What happens when you go against 90 percent of Americans and vote "no" on a bill that would expand background checks on gun sales? You become really unpopular, according to the results of a new survey from Public Policy Polling, or PPP.
Five senators in Alaska, Arizona, Nevada and Ohio who voted against the bill are now facing public backlash in their own states. Their approval ratings are declining, as expected, and voters are saying they are less likely to re-elect those lawmakers.
The five -- four Republicans and one Democrat -- helped block the background check bill in the Senate in a 54-46 vote April 17. It needed 60 votes to overcome a much-threatened filibuster.
Researchers surveyed 1,166 voters in Alaska, 600 in Arizona, 500 in Nevada, and 601 in Ohio from April 25-26 to get their views on their legislators following the recent vote. Here’s what they found:
Jeff Flake Most Unpopular
Jeff Flake, R-Ariz., just assumed office in January and he's already earned a dubious distinction: PPP found that he has the approval of 32 percent of voters, while 51 percent disapprove of him, making him the most unpopular sitting U.S. senator, beating out Senate Minority Leader Mitch McConnell, R-Ky.
Researchers found that 70 percent of Arizona voters favored background checks. Following Flake's "no" vote, 52 percent of voters say they are less likely to support him vs. 19 percent saying they are more likely re-elect him. Arizona voters say they trust Sen. John McCain over Flake to deal with guns, 45 percent vs. 24 percent, according to the survey.
Sen. Lisa Murkowski
The approval rating of Sen. Murkowski, R-Alaska, dropped from a high of 54 percent in February to 46 percent after she voted against the background check bill. Only 33 percent of voters disapproved of the Alaska Republican two months ago, but now that number is up 8 percentage points.

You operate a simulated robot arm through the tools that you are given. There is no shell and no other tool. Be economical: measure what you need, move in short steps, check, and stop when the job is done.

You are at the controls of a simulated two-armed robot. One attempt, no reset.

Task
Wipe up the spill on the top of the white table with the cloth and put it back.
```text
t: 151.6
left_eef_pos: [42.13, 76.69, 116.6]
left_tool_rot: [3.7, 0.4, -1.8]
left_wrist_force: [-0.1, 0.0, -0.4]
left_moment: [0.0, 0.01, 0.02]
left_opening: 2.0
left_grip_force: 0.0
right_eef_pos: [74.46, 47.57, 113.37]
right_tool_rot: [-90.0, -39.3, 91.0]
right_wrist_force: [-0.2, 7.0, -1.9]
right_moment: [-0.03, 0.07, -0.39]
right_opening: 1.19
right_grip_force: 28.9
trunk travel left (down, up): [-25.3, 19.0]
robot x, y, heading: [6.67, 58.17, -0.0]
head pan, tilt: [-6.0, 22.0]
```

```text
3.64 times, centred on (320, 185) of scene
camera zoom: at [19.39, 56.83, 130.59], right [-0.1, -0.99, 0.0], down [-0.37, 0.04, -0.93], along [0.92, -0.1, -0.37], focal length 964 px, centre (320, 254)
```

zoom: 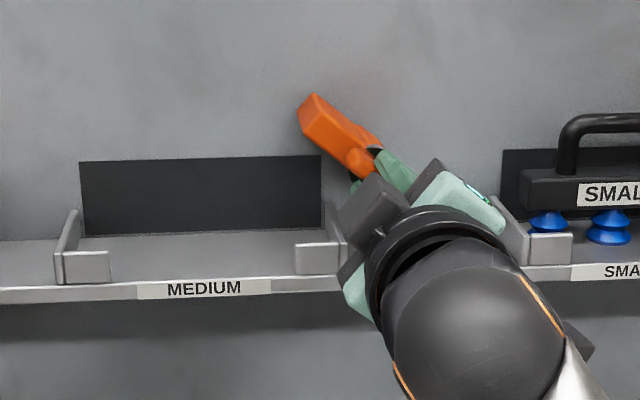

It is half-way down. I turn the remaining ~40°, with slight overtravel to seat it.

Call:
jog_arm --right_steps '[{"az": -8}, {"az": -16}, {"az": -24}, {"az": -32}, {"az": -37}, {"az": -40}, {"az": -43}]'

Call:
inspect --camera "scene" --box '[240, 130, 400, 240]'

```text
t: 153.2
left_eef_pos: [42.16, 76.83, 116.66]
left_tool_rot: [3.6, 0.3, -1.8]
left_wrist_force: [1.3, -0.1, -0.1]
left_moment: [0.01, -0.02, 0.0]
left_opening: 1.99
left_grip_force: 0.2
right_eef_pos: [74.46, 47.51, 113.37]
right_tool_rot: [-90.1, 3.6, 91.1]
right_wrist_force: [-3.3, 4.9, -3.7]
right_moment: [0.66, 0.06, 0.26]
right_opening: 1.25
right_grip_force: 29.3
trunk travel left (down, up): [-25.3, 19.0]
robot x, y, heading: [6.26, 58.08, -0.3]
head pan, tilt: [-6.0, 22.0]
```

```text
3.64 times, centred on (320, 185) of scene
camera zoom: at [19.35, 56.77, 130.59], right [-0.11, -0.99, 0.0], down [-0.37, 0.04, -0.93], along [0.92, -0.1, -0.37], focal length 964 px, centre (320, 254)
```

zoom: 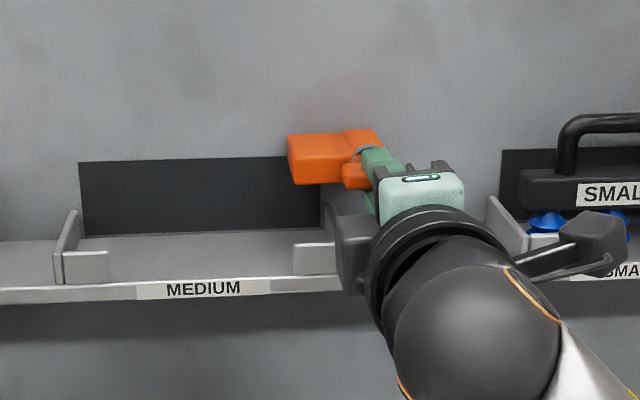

Earlier this month, Sen. Mark Begich, D-Alaska, was among a handful of senators who voted to filibuster any gun control bill that came to the Senate floor and block debate. The Democrat from a red state, who is up for re-election in 2014, voted “no” on the background check bill.
But that does not seem to be helping. Begich’s recent 49 percent approval has dropped to 41 percent, with his popularity among Democrats plummeting from 76 to 59 percent. Republicans’ approval of the lawmaker remains at 24 percent, the same as two months ago. Sixty percent of Alaska voters support background checks and 39 percent of voters are now less likely to vote for both of Begich and Murkowski next election. The poll found that only 22 percent and 26 percent are more likely to vote for the lawmakers, respectively.
With 72 percent of Ohioans supporting background checks and the Republican Sen. Portman voting against it, his approval has dropped from 35 percent in October to 26 percent. Some 36 percent of voters say they are now less likely to support him in the future.
The approval rating for this Nevada Republican dropped from 47 percent just before the November election to 44 percent. With 70 percent of voters in that state supporting background checks on gun sales, 46 percent of voters aren’t likely to forget how Heller voted regarding gun control, and they say they're now less likely to support his re-election.